TASK DETAILS:
Find the lines with the string "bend" and return them.

DATA:
•••

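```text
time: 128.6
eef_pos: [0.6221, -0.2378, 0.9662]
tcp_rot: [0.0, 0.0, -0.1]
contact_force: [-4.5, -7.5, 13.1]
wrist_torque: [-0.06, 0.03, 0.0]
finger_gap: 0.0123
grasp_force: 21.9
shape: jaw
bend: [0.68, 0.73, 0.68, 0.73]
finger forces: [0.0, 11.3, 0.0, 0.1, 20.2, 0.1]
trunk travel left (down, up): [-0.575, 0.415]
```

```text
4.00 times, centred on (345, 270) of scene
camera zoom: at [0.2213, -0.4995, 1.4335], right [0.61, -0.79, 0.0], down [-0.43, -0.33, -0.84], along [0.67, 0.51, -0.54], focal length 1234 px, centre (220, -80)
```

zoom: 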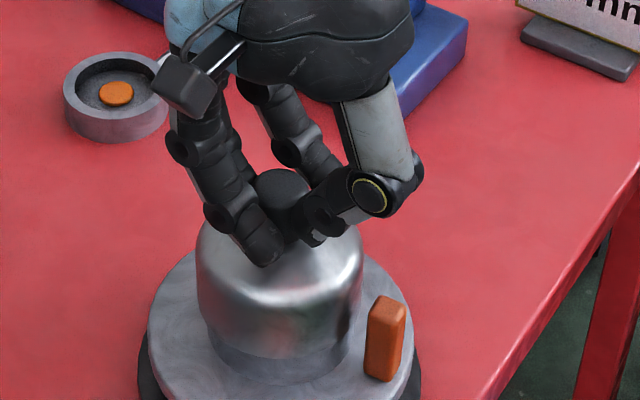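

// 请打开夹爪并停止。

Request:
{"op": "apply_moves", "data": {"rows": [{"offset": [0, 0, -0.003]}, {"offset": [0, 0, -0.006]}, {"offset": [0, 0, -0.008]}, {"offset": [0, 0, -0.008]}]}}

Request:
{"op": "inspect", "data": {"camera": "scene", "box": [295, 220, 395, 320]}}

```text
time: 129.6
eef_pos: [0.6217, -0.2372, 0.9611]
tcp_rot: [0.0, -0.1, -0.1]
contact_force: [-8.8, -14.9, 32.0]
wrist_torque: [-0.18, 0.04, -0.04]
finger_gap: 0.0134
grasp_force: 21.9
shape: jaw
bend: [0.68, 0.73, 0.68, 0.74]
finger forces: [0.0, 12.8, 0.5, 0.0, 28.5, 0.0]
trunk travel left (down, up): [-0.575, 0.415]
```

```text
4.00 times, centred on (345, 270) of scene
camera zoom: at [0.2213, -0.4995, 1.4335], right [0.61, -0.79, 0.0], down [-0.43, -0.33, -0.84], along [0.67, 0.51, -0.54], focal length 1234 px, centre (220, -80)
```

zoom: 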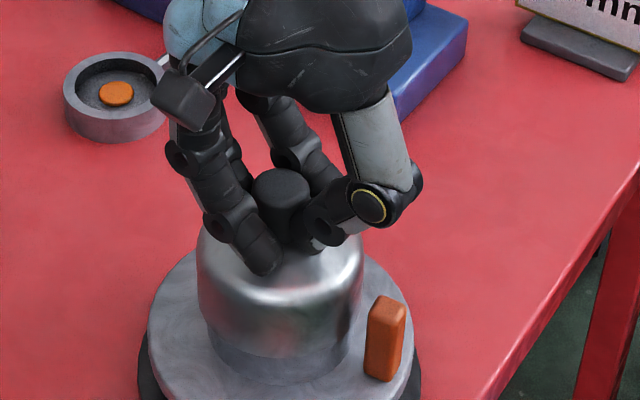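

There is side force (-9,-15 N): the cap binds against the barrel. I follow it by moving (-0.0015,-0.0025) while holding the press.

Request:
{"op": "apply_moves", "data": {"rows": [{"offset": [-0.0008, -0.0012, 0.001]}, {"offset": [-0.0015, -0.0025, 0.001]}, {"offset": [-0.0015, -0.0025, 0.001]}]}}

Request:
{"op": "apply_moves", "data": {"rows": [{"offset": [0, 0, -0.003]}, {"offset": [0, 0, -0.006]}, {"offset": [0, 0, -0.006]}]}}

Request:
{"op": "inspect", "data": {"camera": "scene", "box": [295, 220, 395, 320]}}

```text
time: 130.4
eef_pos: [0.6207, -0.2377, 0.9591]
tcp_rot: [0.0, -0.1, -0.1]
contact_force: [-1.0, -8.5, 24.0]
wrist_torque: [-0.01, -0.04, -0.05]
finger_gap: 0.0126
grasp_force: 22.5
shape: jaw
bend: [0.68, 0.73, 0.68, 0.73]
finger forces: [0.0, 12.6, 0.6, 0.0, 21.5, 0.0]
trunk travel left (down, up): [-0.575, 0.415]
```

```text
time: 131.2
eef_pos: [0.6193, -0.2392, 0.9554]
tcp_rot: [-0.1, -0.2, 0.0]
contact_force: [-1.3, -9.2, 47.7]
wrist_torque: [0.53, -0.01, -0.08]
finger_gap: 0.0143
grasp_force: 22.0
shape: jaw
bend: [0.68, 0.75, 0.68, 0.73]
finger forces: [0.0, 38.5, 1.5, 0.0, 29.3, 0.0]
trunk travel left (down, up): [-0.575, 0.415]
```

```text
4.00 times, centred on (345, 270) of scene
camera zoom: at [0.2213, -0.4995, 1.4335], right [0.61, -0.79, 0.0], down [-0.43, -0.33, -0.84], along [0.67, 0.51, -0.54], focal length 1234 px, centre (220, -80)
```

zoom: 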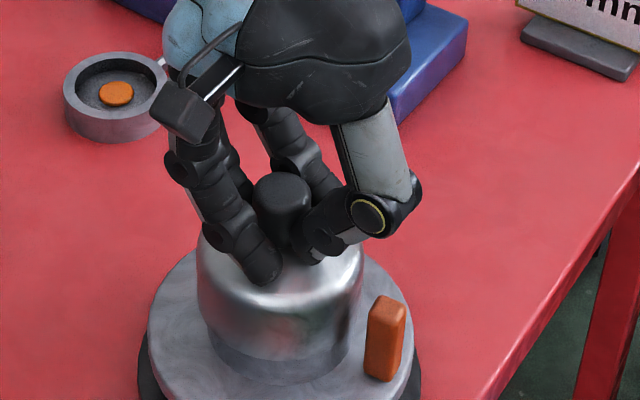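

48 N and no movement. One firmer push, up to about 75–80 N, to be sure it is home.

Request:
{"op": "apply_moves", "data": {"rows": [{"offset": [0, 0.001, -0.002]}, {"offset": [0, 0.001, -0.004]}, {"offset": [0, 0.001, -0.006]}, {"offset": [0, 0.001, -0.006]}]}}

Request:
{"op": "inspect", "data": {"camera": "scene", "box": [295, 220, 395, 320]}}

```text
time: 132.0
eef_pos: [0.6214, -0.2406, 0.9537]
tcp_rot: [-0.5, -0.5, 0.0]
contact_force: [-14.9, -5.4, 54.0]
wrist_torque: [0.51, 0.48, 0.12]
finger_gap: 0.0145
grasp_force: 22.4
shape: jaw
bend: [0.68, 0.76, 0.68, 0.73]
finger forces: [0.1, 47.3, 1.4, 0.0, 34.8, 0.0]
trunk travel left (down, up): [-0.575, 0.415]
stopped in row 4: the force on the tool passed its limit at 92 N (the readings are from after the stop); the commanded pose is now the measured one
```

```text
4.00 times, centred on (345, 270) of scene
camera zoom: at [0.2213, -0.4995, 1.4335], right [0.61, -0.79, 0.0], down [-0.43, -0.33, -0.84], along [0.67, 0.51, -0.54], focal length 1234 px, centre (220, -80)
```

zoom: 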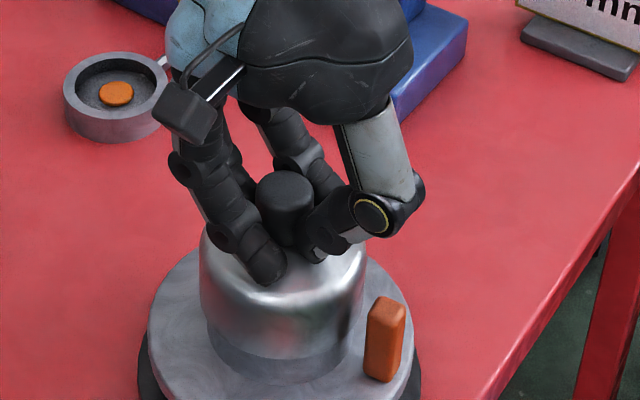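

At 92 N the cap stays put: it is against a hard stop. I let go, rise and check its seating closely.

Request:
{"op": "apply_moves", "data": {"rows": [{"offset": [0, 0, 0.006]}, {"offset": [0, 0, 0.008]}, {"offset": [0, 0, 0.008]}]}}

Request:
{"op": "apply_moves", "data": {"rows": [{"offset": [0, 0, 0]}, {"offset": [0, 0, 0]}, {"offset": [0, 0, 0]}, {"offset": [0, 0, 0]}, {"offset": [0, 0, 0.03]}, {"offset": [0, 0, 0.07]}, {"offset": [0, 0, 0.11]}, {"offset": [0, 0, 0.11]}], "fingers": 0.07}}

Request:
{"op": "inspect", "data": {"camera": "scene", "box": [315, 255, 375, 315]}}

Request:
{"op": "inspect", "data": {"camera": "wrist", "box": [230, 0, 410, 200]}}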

•••

EXERCISE OUTPUT:
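bend: [0.68, 0.73, 0.68, 0.73]
bend: [0.68, 0.73, 0.68, 0.74]
bend: [0.68, 0.73, 0.68, 0.73]
bend: [0.68, 0.75, 0.68, 0.73]
bend: [0.68, 0.76, 0.68, 0.73]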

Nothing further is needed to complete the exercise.